Penggunaan Kecerdasan Buatan di Industri Teknologi
Sebuah studi yang dilakukan oleh Google menunjukkan bahwa sebagian besar pekerja di industri teknologi menggunakan kecerdasan buatan (AI) dalam berbagai tugas, mulai dari menulis hingga memodifikasi kode. Studi ini berasal dari divisi penelitian dan pengembangan Google, DORA. DORA mengumpulkan data dari 5.000 profesional teknologi di seluruh dunia dan menemukan bahwa 90 persen responden menggunakan AI dalam pekerjaan mereka. Angka ini meningkat 14 persen dibandingkan tahun lalu.
Temuan ini muncul di tengah pergeseran yang signifikan dalam dunia teknologi, di mana AI telah menjadi sorotan utama. Banyak orang khawatir tentang dampak AI terhadap pekerjaan dan ekonomi, tetapi juga ada harapan akan inovasi yang bisa dihasilkan. Bahkan CEO perusahaan AI Anthropic, Dario Amodei, sempat membuat heboh saat menyatakan bahwa AI bisa menyebabkan lonjakan pengangguran. Namun, pendapat ini tidak sepenuhnya diterima oleh semua pihak, terutama para profesional teknologi lainnya.
Meski demikian, data menunjukkan bahwa pekerja tingkat pemula semakin kesulitan menemukan pekerjaan di bidang rekayasa perangkat lunak. Tren ini terjadi pada saat banyak perusahaan teknologi melakukan PHK. Google adalah salah satu perusahaan yang ingin memanfaatkan peralihan ke pengembangan perangkat lunak yang didukung AI. Perusahaan ini menawarkan berbagai alat, mulai dari yang gratis hingga harga USD 45 per bulan, untuk membantu pembuatan kode dan penggunaan agen yang dapat menangani tugas-tugas pengembangan perangkat lunak.
Google tidak hanya bersaing dengan raksasa seperti Microsoft, OpenAI, dan Anthropic, tetapi juga dengan startup pengkodean AI seperti Replit dan Anysphere, yang nilainya melonjak seiring adopsi AI yang semakin luas.
Ryan J. Salva, yang mengawasi perangkat pengkodean Google seperti Gemini Code Assist, menyatakan bahwa sebagian besar tim di Google juga menggunakan AI. Menurutnya, teknologi ini sudah menjadi bagian dari proses kerja, mulai dari cara dokumentasi ditulis hingga penggunaan editor kode Google. “Jika Anda seorang insinyur di Google, mau tidak mau Anda akan menggunakan AI sebagai bagian dari pekerjaan sehari-hari,” ujarnya.

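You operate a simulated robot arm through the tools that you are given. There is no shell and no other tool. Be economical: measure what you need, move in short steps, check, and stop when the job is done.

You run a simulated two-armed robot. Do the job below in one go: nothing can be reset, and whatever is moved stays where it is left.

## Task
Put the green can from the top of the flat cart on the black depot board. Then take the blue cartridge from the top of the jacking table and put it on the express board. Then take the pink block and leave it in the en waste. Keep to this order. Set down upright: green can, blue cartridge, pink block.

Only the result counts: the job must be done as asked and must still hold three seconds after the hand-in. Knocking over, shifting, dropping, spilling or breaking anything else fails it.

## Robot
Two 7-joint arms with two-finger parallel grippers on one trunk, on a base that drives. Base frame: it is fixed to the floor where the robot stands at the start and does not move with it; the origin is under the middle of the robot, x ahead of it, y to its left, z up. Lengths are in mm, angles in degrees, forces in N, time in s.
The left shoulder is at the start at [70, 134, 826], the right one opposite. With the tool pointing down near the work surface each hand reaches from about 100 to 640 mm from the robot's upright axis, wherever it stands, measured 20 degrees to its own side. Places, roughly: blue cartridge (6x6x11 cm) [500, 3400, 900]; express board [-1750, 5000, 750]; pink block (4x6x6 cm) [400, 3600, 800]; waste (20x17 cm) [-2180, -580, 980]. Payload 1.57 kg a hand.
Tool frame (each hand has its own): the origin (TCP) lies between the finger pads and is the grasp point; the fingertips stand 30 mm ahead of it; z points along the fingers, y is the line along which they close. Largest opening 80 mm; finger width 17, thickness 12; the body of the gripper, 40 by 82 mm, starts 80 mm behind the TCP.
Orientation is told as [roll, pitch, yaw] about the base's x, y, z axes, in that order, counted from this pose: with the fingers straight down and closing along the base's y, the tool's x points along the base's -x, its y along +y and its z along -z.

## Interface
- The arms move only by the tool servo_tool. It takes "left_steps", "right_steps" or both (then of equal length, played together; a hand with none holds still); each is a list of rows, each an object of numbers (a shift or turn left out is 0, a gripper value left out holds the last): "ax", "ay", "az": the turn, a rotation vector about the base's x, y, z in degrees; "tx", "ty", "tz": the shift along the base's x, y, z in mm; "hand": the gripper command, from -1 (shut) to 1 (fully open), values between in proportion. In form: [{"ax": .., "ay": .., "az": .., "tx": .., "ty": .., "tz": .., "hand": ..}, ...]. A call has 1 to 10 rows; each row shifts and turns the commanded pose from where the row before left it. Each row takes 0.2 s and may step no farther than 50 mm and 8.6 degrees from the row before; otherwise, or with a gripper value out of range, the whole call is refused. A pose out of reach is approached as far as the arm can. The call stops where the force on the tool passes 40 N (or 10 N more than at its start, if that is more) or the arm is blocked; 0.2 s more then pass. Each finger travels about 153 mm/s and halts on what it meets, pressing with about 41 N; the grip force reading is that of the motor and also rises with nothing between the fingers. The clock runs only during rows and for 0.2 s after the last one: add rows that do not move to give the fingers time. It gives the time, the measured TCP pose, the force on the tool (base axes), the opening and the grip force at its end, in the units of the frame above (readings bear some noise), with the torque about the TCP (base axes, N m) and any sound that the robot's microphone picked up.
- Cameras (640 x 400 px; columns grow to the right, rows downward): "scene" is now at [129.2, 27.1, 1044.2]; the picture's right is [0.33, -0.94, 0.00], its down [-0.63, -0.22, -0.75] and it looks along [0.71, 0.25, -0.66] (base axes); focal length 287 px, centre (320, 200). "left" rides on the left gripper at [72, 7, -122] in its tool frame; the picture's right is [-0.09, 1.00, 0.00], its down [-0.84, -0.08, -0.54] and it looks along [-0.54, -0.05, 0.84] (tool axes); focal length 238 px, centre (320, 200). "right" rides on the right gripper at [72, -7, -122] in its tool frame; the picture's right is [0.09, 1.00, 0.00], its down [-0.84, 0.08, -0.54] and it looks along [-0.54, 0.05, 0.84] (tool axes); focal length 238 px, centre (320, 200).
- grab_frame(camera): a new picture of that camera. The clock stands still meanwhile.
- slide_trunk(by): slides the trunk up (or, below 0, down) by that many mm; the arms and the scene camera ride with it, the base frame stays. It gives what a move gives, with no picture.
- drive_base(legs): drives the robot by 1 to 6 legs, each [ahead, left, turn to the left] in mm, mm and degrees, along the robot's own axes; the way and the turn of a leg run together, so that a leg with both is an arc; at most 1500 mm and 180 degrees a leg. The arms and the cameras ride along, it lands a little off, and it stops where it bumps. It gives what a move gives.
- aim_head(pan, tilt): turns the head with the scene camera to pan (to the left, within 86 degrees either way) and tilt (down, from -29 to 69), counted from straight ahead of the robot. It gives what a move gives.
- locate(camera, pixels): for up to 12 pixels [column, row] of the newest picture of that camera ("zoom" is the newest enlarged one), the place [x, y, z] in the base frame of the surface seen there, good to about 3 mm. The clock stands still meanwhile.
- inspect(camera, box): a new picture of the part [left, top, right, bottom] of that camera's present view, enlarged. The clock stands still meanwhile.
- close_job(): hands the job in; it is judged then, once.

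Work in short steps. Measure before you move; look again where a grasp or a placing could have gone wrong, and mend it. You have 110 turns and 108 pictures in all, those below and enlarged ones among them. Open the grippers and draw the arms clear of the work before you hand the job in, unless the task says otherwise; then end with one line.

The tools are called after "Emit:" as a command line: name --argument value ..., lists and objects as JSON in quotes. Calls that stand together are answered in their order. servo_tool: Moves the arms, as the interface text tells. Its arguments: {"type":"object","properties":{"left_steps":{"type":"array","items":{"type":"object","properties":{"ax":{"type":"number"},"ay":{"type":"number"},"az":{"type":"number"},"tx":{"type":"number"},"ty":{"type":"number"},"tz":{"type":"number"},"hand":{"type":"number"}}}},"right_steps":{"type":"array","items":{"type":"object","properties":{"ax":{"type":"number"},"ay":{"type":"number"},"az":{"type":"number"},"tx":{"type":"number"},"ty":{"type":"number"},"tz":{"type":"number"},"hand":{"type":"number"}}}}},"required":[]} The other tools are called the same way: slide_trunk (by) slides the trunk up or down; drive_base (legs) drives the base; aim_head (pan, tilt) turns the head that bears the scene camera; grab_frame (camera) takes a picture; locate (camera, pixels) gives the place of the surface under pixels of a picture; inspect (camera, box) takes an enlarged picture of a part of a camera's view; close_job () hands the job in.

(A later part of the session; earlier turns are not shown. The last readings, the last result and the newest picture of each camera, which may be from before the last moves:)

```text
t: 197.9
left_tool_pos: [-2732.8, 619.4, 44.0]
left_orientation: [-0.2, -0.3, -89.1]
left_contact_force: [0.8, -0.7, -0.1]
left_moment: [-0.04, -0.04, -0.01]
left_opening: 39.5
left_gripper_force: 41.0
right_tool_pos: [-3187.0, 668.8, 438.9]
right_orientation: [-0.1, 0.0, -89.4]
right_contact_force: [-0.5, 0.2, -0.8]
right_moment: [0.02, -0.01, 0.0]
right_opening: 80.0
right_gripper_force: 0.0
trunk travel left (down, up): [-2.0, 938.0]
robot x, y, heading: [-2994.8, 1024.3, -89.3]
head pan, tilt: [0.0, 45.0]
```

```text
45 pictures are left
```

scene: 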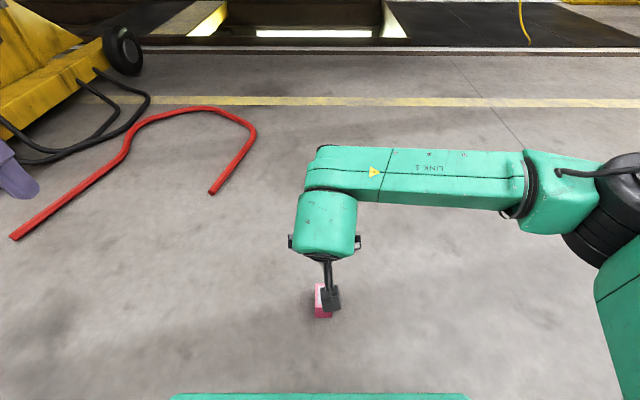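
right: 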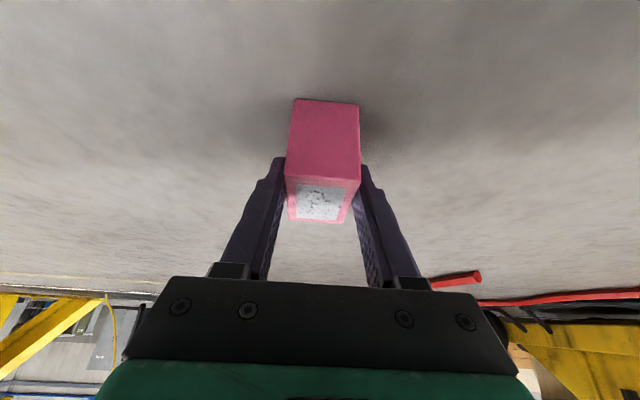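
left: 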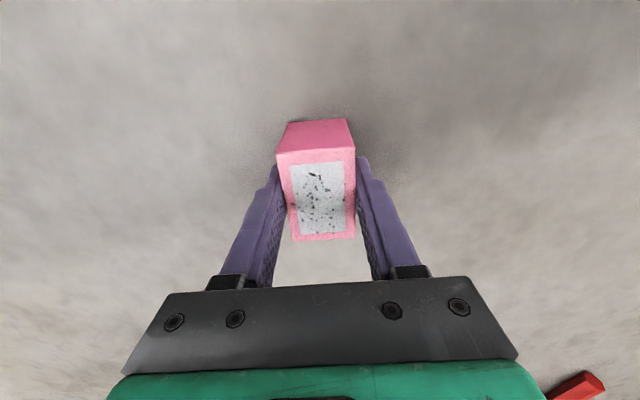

Namun, meskipun banyak programmer menggunakan AI, tidak semua merasa yakin akan kualitasnya. Sebanyak 46 persen profesional teknologi dalam survei mengatakan mereka “agak” mempercayai kualitas kode yang dihasilkan AI, sementara 23 persen mengatakan hanya “sedikit” mempercayainya dan 20 persen mengatakan mereka “sangat” tidak percaya. Di sisi lain, 31 persen mengatakan AI “sedikit meningkatkan” kualitas kode, sementara 30 persen mengatakan bahwa AI “tidak berdampak”.
Salva menjelaskan bahwa pengembangan perangkat lunak AI berada di antara tahap tiga dan empat, jika dinilai dari skala satu hingga lima. Artinya, AI bisa memecahkan masalah di berbagai sistem, tetapi masih membutuhkan tinjauan manusia dan jaring pengaman tambahan.
Adopsi AI datang di tengah masa sulit bagi pekerja teknologi tingkat pemula. Tingkat pengangguran lulusan ilmu komputer dan teknik komputer baru-baru ini lebih tinggi daripada bidang-bidang seperti sejarah seni dan sastra Inggris, menurut The New York Fed. Bahkan lowongan pekerjaan untuk posisi teknik perangkat lunak di Indeed turun 71 persen antara Februari 2022 dan Agustus 2025.
Meski adopsi AI berkembang pesat, Salva termasuk di antara mereka yang percaya bahwa ada bagian penting dalam pengembangan perangkat lunak yang tidak bisa diotomatisasi. AI hanya akan menyederhanakan bagian-bagian yang dianggap membosankan oleh para pekerja. Ia juga mengakui bahwa sebagian besar peningkatan adopsi AI kemungkinan besar berasal dari kehebohan seputar teknologi tersebut. “Pengembangan perangkat lunak adalah industri fesyen. Kita semua mengejar gaya jeans terbaru. Dan ketika ada begitu banyak perbincangan tentang hal itu, semua orang bersemangat untuk mencoba hal baru,” tutupnya.